▶ Collected data
---

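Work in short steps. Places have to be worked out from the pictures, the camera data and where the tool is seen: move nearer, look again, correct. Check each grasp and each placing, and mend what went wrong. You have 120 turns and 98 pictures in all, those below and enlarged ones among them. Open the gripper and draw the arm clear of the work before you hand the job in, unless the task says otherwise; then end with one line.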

---

▶ Source excerpt
In Econ, the students work on Quizizz to prepare for their Chapter 1 Test -- Econ in California has always been a one-semester course, so this is only their third week here. The test covers the basics of Econ -- was is scarcity, what are goods and services, and so on. The World History class is studying European colonization of Africa. It has only one in-person student, a guy -- but then again, special ed classes like this were always small anyway. Indeed, the class even has an aide for special ed -- and so there are more adults in the class than students. (It goes without saying that there's no "A Day in the Life" today.)
When I was this room in September 2019, I didn't sing any songs -- not even the Palindrome Song. So today, I correct that omission and sing the Palindrome Song from Square One TV:
PALINDROME SONG
Refrain:
Go forward then go backward.
If the number reads the same,
Then it's a palindrome.
Go backward then go forward.
If the number's still the same,
Then it's a palindrome.
It's not a palomino,
On the western plain,
Where cowboys love to roam.
No! The wonder of all wonders,
A backward-forward number.
It's called a palindrome!
1st Verse:
Let's see! Take a 33!
Read it in reverse.
Hey it reads the same,
So it's a palindrome.
And 505,
Or 2002,
So they're both examples of that one I love.
It's a palindrome!
It's a palindrome!
It's a palindrome!
(repeat Refrain)
2nd Verse:
Let's see! Take a 63!
Read it in reverse.
Now we're in a fix,
'Cause it's a 36.
But don't be sad,
All we do is add.
Add the 63 to 36 and see.
That's a 99!
Hey we're doing fine!
That's a palindrome! Whoa! Whoa!
(repeat Refrain)
Actually, the refrain changes slightly each time it's sung. After the first verse, the palomino is replaced with a pachyderm. But I'm really having trouble understanding those lines completely:
Then it's a palindrome.
It's not a pachyderm,
Performing in the circus,
At the hippodrome.
No! The wonder of all wonders...

---

▶ Requirements
**A)** Please copy out the portion of the source excerpt from "In Econ, the" to "then go backward." without changes.
**B)** Carry the source excerpt on from its last sentence.

▶ Answers provided
**A)**
In Econ, the students work on Quizizz to prepare for their Chapter 1 Test -- Econ in California has always been a one-semester course, so this is only their third week here. The test covers the basics of Econ -- was is scarcity, what are goods and services, and so on. The World History class is studying European colonization of Africa. It has only one in-person student, a guy -- but then again, special ed classes like this were always small anyway. Indeed, the class even has an aide for special ed -- and so there are more adults in the class than students. (It goes without saying that there's no "A Day in the Life" today.)
When I was this room in September 2019, I didn't sing any songs -- not even the Palindrome Song. So today, I correct that omission and sing the Palindrome Song from Square One TV:
PALINDROME SONG
Refrain:
Go forward then go backward.

**B)**
Hmm, a "pachyderm" is an elephant, and elephants do appear in a circus, but a "hippodrome" is an ancient horse track, not any place for elephants. Then again, sometimes the words "circus" and "hippodrome" were used interchangeably, such as the famous Hippodrome of Byzantium. (Or should I say, Constantinople?)
After the second verse, the following lines appear (starting in the middle at "Go backward"). These lines are more important, since they explain the process to generate a palindrome:
Go backward and go forward.
It's the one that's glad you came,
'Cause it's a palindrome.
If reversing and then adding,
Doesn't work the first time,
Repeat it 'til you're home.
'Cause you'll finally reach that number,
That backward-forward number,
You've reached a palindrome!*
(*unless, of course, you started with a Lychrel number like 196)
In 2019, I was in this room on Patriot Day, and yes, 9/11 attacks were mentioned in the lesson. This year, I visit the classroom not on Patriot Day, but on Inauguration Day --
-- yes, look at how far I get in this post without mentioning the inauguration. As is typical for the classroom, I do try to show the students the DC ceremony. The tricky thing is that at this school, the tardy bell for the earliest class rings at 9:00 -- that is, noon Eastern time. And since it's been months since I've subbed in this district (and the first time in this district for hybrid), I need some time and assistance to learn district policies and set up my Chromebook for Zoom. By the time I finally get everything set up and go to YouTube for the livestream, Joe Biden has already taken the oath of office and is getting ready to start his inauguration address.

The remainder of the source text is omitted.